Hem, ey kardeşlerim, çoğunuz askerlik etmişsiniz. Etmeyenler de elbette işitmişlerdir. İşitmeyenler de benden işitsinler ki, en ziyade yaralananlar, (korkup) siperini bırakıp kaçanlardır. En az yara alanlar, siperinde sebat edenlerdir. “De ki: (korkarak) Kaçıp durduğunuz ölüm mutlaka gelip sizi bulacaktır. ...” (Cum’a S.8) mânâ-yı işarîsiyle (ince ve güzel bir şekilde) gösteriyor ki, firar edenler, kaçmalarıyla ölümü daha ziyade karşılıyorlar.” (Mektubat, 29. Mektup.)
Hasan KUTLUTAŞ
KORKU İLE İLGİLİ BİRKAÇ ATASÖZÜ,
- Adam adamdan korkmaz, utanır.
- Atın ürkeği, yiğidin korkağı.(yeğdir. ‘Her an tehlikeye hazırlıklı olma’ anlamında)
- Bir korkak bir orduyu bozar.
- Ölü koyun kurttan korkmaz.
- Korkan bezirgan, ne kar eder ne ziyan.
- Korkunun ecele faydası yoktur.
- Sen işten korkma, iş senden korksun.
- Suyun sessizinden, insanın sözsüzünden korkmalı.
- Korkulu rüya görmektense, uyanık yatmak evladır.
- Kork Allah’tan korkmayandan.
- Korkan Allah’tan korksun.
[1]() Fabl; İnsan dışı yaratıklar -çoğunlukla da hayvanlar- üzerinden, insanlara ders vermek amacını taşıyan bir edebiyat türüdür. En tanınmış örnekleri; M.Ö. 1. yy. Hint bilgesi Beydaba’nın ‘Kelile ve Dimne’si, 15.yy. Divan Edebiyatı şairimiz Şeyhi’nin ‘Harname’si, 17.yy. Fransız yazar ve şairi La Fontain’in ‘Masalları’dır.
[2](2) ‘Zaruret-i Hamse’; İslam dini, onurlu ve mükemmel bir yaşantı için beş temel esasın korunmasını zaruri (şart) görür.
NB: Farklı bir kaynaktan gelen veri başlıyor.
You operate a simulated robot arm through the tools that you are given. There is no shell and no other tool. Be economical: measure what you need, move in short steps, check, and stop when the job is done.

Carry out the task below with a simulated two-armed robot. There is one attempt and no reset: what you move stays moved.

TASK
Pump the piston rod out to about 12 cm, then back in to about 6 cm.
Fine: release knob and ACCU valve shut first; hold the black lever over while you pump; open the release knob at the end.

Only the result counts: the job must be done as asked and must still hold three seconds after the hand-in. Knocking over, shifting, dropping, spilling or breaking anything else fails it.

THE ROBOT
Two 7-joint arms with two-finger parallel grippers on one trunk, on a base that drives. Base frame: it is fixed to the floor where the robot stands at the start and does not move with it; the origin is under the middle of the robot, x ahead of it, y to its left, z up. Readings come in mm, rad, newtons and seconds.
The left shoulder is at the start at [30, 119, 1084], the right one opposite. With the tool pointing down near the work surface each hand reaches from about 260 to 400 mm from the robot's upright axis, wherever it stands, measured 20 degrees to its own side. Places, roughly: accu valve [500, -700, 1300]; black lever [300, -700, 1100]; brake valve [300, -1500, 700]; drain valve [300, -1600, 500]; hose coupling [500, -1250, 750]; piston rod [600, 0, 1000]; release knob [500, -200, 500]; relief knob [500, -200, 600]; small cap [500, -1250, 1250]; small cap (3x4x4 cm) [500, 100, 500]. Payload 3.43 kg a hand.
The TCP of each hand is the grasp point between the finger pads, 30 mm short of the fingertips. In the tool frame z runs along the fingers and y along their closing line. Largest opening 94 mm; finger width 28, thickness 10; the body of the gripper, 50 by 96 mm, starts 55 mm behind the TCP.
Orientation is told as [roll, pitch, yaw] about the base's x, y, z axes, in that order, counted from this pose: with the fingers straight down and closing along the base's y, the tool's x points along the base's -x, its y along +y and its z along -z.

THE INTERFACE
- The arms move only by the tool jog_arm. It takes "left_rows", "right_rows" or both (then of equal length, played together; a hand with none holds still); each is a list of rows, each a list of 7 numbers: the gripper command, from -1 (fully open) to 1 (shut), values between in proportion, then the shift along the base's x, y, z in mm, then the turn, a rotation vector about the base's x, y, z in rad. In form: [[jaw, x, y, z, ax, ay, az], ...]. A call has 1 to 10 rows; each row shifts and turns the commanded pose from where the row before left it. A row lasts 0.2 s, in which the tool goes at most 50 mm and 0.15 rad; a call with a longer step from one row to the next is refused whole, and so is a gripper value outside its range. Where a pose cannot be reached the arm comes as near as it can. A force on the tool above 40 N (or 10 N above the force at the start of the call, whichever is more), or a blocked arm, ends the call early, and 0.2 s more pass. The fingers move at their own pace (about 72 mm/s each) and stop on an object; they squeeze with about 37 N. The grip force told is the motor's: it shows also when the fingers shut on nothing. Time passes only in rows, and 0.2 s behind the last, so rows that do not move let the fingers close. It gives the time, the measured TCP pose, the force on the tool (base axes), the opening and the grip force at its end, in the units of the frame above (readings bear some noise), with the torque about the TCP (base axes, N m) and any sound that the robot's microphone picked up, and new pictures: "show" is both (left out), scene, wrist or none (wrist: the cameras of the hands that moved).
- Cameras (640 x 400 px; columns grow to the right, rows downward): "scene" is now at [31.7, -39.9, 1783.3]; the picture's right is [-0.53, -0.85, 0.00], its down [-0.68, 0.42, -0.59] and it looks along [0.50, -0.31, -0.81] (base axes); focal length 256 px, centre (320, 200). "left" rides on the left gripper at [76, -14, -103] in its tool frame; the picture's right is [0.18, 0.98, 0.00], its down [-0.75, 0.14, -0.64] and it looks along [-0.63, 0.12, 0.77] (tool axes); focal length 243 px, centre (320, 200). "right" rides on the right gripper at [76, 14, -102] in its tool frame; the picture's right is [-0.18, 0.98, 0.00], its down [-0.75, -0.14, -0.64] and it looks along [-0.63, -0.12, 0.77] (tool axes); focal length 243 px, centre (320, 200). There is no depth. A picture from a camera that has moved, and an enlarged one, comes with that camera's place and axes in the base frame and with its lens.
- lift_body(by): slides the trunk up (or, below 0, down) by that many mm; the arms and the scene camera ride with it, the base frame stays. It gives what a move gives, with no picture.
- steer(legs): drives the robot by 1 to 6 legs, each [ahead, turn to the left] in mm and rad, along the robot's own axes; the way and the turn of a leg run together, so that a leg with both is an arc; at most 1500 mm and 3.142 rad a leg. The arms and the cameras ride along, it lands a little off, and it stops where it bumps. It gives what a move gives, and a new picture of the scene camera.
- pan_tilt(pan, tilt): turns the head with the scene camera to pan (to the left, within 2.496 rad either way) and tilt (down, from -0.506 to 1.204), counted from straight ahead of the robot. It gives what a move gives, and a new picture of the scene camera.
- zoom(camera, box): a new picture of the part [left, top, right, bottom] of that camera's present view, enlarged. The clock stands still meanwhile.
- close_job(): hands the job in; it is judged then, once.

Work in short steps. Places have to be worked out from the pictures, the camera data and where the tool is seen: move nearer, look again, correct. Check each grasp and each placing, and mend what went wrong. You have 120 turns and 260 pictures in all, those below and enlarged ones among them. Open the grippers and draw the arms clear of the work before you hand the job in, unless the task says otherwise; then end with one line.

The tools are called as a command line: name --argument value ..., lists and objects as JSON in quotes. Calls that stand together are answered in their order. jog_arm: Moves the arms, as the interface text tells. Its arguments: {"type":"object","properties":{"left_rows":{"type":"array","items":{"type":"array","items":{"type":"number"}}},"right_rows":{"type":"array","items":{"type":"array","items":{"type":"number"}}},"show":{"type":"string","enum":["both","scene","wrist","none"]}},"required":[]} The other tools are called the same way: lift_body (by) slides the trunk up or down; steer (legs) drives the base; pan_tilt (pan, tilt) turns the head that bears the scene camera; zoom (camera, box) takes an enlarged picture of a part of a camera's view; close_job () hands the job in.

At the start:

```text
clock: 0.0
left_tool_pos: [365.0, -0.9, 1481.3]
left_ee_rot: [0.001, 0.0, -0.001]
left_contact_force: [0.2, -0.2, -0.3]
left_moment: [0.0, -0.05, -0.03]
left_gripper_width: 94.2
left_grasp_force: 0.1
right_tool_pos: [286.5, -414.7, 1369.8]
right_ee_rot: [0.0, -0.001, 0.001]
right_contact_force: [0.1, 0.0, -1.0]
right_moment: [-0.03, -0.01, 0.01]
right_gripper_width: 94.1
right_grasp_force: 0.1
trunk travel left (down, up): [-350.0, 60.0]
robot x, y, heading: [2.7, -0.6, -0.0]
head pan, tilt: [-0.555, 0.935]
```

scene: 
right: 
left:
Dini literatürde ‘Zaruret-i Hamse’ denen -yasalar, devlet ve toplumca- korunması şart olan bu beş esas;
- (Her şeyin onunla kaim olduğu sağlık, can, yani) Hayat, 2. (Riayet edilmesi gerekli, Yaradanımız’ın öngördüğü kurallar, yani) Din, 3. (Dünya ve ahiret sorumluluklarını idrak melekesi, yani) Akıl,
- (Kutsal aile kurumunun korunması, güzel ahlak, yani) Nesil,
- (Ve hayatın idamesi için ihtiyaç olan) Mal’dır.
[3]() Hucumat-ı Sitte; İnsan ve cin taifesinden şeytanların, insanları aldatıp küfre sokmaları için kurduğu en önemli tuzaklardan altısını belirleyip, onları etkisiz bırakmak için, Üstat Bediüzzaman’ın kaleme aldığı bir makaledir. Bu altı tehlikeli tuzak şöyle sıralanmıştır;
1-Hubb-u cah (şan, şeref hırsı, kendini beğenme), 2- (Evhama dayalı yersiz) Korku, 3-Tama (Açgözlülük, doymazlık, aşırı mal düşkünlüğü), 4-Irkçılık (Milliyeti, milli değerleri inkar etmemeli, milleti için çalışmalı… ancak milliyet fikri, dinin koruyucusu zırhı olmalı, yerine geçmemeli… anlamında), 5-Enaniyet (benlik, hak ve hakikate kapalılık), 6-Tenperverlik (Rahata, zevk sefahata düşkünlük.)